__AIM OF THE EXERCISE__
Copy all lines of the listing that include the string "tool".

----------

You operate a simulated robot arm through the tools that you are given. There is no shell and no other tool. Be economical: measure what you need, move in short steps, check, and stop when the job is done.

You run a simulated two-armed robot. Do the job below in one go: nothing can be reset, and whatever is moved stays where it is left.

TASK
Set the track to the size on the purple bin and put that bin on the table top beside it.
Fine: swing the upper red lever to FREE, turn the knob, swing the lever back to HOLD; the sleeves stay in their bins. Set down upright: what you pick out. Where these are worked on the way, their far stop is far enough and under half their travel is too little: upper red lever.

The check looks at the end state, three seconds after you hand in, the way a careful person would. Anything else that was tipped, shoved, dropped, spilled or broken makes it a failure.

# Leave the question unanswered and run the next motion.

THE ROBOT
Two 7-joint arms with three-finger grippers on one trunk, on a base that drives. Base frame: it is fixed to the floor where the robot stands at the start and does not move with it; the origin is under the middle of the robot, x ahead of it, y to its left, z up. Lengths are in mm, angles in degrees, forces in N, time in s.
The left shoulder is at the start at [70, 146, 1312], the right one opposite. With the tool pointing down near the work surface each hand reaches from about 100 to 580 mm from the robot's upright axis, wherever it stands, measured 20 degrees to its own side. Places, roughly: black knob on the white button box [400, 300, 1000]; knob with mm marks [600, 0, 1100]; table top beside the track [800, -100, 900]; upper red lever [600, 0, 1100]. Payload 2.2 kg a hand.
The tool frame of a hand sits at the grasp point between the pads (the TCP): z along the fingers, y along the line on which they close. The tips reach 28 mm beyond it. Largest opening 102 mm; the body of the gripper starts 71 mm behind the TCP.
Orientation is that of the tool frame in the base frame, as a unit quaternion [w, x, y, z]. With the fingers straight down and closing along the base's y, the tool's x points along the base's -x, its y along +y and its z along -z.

----------

__RESULT OF THE EXERCISE__
You operate a simulated robot arm through the tools that you are given. There is no shell and no other tool. Be economical: measure what you need, move in short steps, check, and stop when the job is done.
The left shoulder is at the start at [70, 146, 1312], the right one opposite. With the tool pointing down near the work surface each hand reaches from about 100 to 580 mm from the robot's upright axis, wherever it stands, measured 20 degrees to its own side. Places, roughly: black knob on the white button box [400, 300, 1000]; knob with mm marks [600, 0, 1100]; table top beside the track [800, -100, 900]; upper red lever [600, 0, 1100]. Payload 2.2 kg a hand.
The tool frame of a hand sits at the grasp point between the pads (the TCP): z along the fingers, y along the line on which they close. The tips reach 28 mm beyond it. Largest opening 102 mm; the body of the gripper starts 71 mm behind the TCP.
Orientation is that of the tool frame in the base frame, as a unit quaternion [w, x, y, z]. With the fingers straight down and closing along the base's y, the tool's x points along the base's -x, its y along +y and its z along -z.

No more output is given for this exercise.